If I were to make a list of all the experiences I’ve already had in my life, I think even I would be shocked and impressed by it. Yet I still feel like there’s something missing from all that I’ve done. That life just isn’t quite what I expected it to be. Are my expectations too high? Unrealistic? Am I one of those idealists who will become jaded with life because it is constantly disappointing me? Am I already? Is there anything I can do about it?
I feel like if there is a way for me to not be so jaded with the human experience, I am already doing it. Being with my team, my Red 1, right now is refreshing for me. AmeriCorps in general feels like the right thing for me to be involved with. My teammates are, for the most part, positive in attitude and strong in their belief that people can make a difference in this world. That things can be better and we can do something about it. I am drawn to people like that, because by and large, I have a hard time believing that.
In spite of everything good that has happened to me, 2007 will always be a shady year for me for that reason. I always had the thought in the back of my head that life is pointless. It’s a difficult thought to shake away, once it has entered your head. And it brings me to my resolution for 2008: find meaning in everything worthwhile I do this year and beyond. I know working with NCCC will help me with that, but I need to work on making myself see meaning in little things, everyday things.
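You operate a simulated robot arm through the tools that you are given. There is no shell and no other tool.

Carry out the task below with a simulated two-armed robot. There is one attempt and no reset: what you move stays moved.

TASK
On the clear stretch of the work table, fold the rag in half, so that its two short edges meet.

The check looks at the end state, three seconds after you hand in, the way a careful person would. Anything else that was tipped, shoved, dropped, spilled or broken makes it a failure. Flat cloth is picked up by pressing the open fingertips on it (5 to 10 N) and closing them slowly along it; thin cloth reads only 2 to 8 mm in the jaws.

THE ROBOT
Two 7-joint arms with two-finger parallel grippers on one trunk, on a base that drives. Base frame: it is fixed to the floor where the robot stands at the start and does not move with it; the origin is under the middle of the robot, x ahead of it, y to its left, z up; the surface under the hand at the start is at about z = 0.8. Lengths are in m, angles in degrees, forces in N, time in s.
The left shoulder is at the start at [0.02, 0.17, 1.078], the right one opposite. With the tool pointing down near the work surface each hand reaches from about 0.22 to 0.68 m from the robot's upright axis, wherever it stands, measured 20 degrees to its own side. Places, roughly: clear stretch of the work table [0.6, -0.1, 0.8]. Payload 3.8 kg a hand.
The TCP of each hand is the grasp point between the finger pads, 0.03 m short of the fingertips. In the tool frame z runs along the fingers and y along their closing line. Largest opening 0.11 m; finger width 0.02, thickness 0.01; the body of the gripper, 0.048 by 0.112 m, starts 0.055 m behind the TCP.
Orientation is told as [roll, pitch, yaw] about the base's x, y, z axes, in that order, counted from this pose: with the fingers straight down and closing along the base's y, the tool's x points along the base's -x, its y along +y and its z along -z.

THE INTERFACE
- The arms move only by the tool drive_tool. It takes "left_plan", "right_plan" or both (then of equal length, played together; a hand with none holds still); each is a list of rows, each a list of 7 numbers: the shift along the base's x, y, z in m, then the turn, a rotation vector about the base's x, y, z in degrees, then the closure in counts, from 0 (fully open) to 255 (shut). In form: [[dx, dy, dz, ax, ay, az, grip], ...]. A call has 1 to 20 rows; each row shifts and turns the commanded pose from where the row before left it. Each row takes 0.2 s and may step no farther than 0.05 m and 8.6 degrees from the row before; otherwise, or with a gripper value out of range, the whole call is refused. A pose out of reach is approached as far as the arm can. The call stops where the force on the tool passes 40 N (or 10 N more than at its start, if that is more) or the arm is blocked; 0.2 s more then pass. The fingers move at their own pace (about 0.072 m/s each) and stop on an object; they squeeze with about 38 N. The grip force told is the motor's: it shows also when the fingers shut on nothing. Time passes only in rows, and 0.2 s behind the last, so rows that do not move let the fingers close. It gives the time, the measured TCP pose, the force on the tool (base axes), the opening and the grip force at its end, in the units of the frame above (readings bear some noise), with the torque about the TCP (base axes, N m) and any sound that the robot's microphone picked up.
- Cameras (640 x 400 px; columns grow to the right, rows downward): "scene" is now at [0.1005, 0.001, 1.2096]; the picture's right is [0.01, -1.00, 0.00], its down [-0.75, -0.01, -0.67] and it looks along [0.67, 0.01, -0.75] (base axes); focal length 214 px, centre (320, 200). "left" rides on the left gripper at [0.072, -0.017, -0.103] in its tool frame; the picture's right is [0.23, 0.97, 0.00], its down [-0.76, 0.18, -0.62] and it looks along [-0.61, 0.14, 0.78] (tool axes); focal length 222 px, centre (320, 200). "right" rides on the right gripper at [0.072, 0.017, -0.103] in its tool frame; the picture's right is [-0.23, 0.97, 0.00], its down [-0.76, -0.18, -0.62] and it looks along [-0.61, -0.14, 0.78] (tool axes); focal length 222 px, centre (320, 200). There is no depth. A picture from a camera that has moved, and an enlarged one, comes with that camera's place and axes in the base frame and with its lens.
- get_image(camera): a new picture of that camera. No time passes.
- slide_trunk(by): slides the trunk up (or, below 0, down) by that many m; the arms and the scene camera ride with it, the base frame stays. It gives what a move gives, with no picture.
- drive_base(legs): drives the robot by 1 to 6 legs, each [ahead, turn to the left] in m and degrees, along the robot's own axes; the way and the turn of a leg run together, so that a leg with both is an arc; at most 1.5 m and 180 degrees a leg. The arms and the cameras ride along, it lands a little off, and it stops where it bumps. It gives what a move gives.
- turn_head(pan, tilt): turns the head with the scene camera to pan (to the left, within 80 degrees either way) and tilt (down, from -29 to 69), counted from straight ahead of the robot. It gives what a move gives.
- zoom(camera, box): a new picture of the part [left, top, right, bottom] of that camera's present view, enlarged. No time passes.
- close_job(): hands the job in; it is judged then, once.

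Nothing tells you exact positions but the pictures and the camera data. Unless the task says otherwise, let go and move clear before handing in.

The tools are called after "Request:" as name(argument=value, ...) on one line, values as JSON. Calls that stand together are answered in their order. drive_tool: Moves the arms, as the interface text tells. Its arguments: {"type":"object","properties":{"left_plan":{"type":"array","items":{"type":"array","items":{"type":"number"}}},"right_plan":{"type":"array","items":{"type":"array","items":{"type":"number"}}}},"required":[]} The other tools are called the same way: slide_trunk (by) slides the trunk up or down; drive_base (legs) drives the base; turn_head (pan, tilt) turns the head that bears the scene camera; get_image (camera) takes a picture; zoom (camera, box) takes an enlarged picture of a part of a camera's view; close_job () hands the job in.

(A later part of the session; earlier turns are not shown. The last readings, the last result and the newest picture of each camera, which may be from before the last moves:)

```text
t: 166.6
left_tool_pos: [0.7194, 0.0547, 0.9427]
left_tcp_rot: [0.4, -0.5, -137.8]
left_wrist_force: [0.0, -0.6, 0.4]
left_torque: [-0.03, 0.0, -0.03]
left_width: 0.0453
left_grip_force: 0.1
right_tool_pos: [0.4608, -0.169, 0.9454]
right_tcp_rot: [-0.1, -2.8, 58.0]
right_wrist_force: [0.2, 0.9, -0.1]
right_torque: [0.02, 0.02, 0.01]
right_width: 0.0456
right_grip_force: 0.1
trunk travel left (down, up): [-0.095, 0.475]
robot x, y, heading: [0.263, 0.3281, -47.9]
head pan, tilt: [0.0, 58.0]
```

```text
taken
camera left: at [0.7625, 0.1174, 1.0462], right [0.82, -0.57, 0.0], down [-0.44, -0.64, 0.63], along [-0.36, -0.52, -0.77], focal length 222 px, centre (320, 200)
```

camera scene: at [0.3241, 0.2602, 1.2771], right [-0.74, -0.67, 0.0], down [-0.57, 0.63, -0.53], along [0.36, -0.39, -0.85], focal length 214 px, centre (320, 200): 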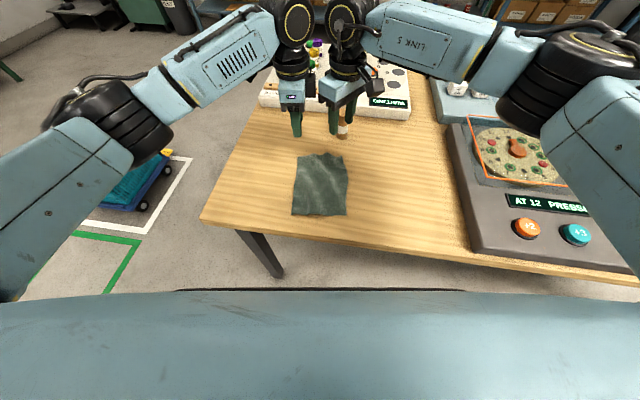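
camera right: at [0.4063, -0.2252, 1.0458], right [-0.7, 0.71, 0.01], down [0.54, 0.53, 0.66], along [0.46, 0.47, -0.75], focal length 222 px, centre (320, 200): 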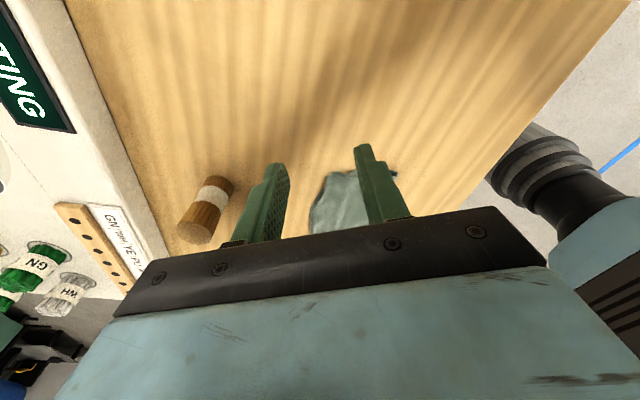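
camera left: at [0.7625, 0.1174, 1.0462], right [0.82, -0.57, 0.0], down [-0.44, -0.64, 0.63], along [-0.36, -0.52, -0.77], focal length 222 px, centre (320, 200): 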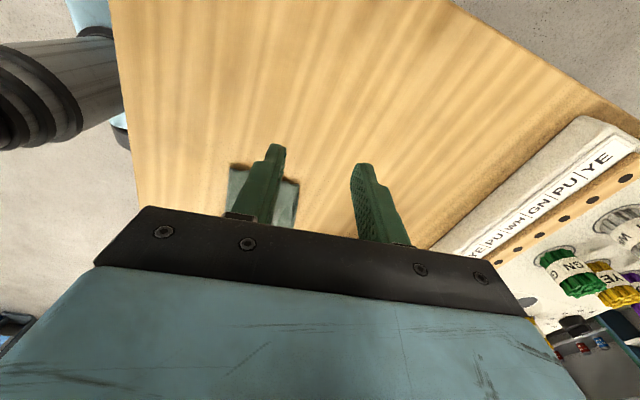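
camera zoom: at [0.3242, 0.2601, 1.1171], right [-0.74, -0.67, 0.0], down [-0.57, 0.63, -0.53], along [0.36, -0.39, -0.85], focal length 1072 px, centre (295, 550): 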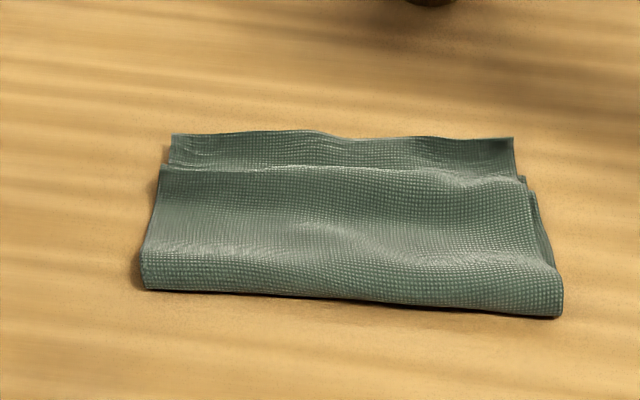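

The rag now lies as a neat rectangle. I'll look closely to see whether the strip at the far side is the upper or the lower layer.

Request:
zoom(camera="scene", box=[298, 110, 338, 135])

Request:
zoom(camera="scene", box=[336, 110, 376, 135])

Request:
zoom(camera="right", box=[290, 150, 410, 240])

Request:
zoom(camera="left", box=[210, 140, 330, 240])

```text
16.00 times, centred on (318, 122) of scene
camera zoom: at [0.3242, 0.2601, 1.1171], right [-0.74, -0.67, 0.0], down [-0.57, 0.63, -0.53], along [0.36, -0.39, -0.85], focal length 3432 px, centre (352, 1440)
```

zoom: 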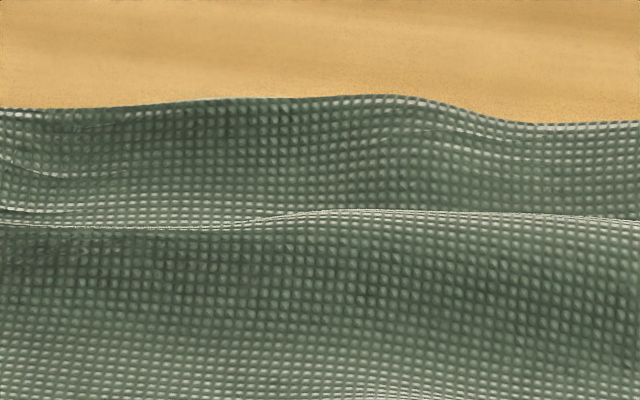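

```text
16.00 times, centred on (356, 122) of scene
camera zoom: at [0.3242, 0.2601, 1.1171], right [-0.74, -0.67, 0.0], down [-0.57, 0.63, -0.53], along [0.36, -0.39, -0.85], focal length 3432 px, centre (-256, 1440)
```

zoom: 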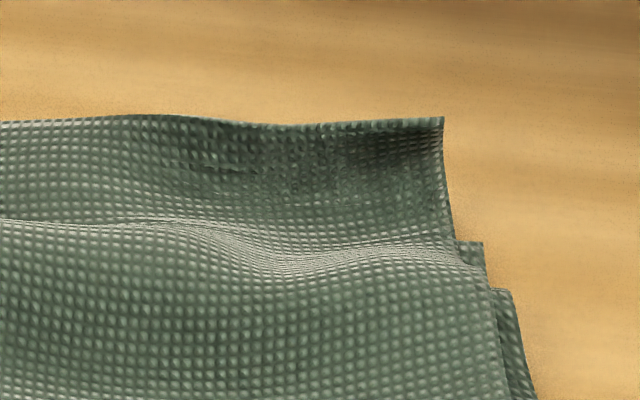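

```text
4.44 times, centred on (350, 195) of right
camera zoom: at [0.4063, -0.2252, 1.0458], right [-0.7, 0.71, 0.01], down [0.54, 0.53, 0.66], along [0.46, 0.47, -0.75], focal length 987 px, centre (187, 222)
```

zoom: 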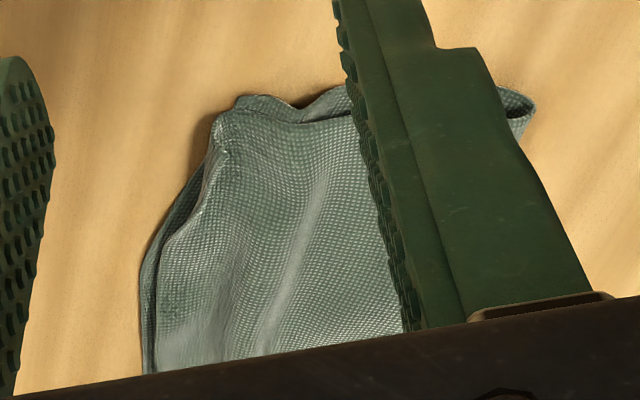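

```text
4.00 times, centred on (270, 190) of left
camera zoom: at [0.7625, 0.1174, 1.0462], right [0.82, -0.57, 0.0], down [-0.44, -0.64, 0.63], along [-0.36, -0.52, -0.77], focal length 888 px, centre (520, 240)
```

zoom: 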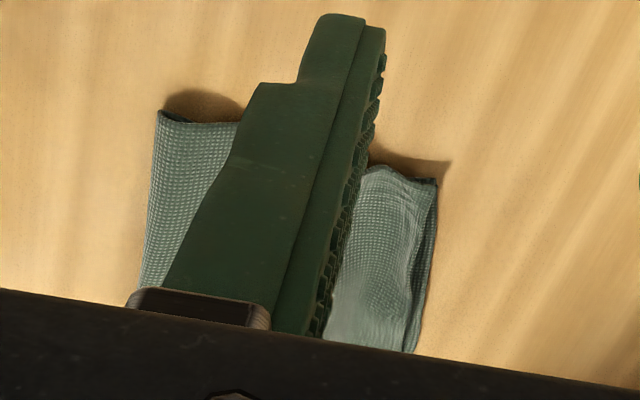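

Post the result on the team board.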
I need to smile more. To laugh more. To love more. I need to remember that people are important too.
Everyone needs those things, but I want them for myself again.
2008 is going to be a lot of work for me. These are not simple resolutions that can be fulfilled with a little bit of will power. These are resolutions that need to be worked upon in the quiet moments of the day, everyday, inside myself. They will be difficult, but then again, that is why they are worthwhile.
Happy New Year. To a happy, safe, successful 2008 for one and all!